Lucy Cleere: Is there anyone in the literary sphere right now that you see reflected in your work or similar, or that you would be inspired by?

Colin Barrett: I mean it’s funny actually, when I wrote my first book there were a few obvious Irish inspirations like Kevin Barry who published a collection with The Stinging Fly that probably meant a lot to me at the time. Barry just has this flare and he wasn’t afraid to go surreal. It was freeing really, knowing he did what he liked
with it. I’ve definitely read more Irish writers since he started writing stories. I was reading a lot, well I was reading all over the place when I was younger, before my first book. American writers like Louis Johnson, and Joe Williams, mainly short story writers, actually would’ve been a big influence before Young Skins.

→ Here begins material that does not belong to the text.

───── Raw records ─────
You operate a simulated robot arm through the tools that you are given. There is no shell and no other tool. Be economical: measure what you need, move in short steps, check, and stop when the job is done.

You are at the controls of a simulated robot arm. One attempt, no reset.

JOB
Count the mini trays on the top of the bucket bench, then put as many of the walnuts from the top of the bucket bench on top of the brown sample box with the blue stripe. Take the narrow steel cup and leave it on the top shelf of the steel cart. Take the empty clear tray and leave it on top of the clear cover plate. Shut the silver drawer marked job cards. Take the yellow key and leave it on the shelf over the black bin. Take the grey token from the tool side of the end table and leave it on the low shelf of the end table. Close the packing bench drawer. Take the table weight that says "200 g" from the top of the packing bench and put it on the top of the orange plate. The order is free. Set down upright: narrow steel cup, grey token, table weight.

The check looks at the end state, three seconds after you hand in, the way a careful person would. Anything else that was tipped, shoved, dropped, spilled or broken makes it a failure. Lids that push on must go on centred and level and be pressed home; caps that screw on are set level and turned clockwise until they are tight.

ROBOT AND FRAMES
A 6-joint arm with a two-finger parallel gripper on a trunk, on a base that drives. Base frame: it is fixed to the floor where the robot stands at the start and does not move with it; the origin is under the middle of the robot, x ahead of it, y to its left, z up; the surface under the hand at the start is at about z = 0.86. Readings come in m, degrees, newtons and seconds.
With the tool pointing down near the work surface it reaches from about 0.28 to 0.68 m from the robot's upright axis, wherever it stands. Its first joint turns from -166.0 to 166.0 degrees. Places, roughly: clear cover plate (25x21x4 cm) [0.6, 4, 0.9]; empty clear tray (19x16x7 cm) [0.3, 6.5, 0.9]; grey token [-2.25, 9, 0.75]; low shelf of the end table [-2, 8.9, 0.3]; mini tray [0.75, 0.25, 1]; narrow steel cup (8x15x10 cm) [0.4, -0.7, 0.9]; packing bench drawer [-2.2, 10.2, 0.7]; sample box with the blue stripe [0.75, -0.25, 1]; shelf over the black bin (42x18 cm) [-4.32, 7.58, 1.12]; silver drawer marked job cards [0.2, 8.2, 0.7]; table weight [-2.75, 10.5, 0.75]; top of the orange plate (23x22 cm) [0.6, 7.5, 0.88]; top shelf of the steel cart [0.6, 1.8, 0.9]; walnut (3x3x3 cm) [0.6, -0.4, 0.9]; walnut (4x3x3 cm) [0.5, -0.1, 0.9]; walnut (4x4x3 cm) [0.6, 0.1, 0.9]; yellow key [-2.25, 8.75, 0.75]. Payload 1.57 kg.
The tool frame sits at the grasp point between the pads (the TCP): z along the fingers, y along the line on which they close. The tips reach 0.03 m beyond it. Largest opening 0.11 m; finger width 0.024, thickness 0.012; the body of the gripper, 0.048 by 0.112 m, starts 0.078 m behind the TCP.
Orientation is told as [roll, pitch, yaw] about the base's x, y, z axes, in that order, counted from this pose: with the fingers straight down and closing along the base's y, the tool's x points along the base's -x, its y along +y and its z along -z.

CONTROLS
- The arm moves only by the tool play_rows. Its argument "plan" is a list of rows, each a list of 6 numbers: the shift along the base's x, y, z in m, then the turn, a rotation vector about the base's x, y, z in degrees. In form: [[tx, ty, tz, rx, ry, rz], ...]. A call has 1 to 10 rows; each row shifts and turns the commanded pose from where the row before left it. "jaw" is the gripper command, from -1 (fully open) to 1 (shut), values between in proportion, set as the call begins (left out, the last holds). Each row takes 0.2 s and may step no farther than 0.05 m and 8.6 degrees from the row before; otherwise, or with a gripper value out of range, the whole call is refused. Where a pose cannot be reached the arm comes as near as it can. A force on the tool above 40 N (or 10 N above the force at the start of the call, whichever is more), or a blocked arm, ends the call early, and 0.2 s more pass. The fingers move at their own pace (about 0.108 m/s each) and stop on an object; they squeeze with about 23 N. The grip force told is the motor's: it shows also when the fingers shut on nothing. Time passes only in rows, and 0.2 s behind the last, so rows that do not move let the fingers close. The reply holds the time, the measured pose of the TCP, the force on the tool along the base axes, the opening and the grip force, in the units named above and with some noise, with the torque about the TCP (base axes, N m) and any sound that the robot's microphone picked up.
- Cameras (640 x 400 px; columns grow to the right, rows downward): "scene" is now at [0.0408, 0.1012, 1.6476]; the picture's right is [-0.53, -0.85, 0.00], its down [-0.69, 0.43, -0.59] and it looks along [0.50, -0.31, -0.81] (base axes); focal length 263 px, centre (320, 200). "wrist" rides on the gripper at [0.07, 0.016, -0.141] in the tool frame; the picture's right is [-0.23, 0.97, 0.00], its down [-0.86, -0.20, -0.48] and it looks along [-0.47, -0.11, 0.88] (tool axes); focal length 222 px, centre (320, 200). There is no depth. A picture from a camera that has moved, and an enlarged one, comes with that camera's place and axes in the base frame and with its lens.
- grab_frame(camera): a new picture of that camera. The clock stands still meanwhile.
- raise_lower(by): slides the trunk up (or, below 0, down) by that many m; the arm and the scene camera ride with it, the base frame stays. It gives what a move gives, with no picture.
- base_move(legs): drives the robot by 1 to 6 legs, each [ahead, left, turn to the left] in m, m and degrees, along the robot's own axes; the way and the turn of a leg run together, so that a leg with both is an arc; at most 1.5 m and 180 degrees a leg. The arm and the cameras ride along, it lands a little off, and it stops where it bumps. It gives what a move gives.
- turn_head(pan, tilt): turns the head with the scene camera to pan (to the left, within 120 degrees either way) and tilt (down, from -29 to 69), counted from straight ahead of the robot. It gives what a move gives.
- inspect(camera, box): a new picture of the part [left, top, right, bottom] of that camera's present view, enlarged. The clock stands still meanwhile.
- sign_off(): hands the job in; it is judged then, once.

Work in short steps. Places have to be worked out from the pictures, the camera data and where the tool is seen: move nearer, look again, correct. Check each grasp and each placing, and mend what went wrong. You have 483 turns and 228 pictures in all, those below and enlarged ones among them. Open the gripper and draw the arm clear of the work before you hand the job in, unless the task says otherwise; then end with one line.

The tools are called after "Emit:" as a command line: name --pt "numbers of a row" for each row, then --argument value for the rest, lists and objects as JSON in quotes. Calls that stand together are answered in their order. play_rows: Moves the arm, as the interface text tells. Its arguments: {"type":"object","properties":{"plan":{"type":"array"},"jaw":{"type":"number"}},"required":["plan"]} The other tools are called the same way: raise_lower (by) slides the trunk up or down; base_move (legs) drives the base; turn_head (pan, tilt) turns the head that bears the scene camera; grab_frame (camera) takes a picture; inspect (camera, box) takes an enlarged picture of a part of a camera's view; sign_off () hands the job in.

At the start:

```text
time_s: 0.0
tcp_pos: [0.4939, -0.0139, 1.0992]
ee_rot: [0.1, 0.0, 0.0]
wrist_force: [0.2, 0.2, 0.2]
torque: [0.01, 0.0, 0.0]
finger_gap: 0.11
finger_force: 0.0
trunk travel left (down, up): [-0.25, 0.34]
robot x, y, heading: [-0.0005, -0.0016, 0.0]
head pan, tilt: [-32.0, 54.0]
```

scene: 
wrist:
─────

Since that book was published a lot of Irish writers emerged so I got to know them, I got to see their first works published in The Stinging Fly or The Dublin Review, and see them come through. To me, they were just young writers I happened to know, having a drink with in the pub after we’re finished a reading or something, so that was nice, that was a really important thing to me to have this sense of community. People from other countries (England maybe – haha) don’t have that as much. Irish writers are so nice! Generally, there are no insane rivalries -they’re all nice to each other, well to an extent, but it’s true. Most of my friendships I’ve made as an adult have been mainly through this club of writers so yeah it’s really nice to have a community because writing is a very solitary profession once you’re outside of a structure whether it is college or workshops or whatever. An unrivalled thing about being based in Dublin as an Irish writer is having access to those readings and
festivals, like whatever stage you are in writing, if you’re slogging away on a manuscript, being able to be with other writers and see other writers is invaluable. And it’s the same thing here in UCD with the Writer in Residence, it’s a great privilege to be able to think about writing seriously, and have conversations with people who are just as passionate.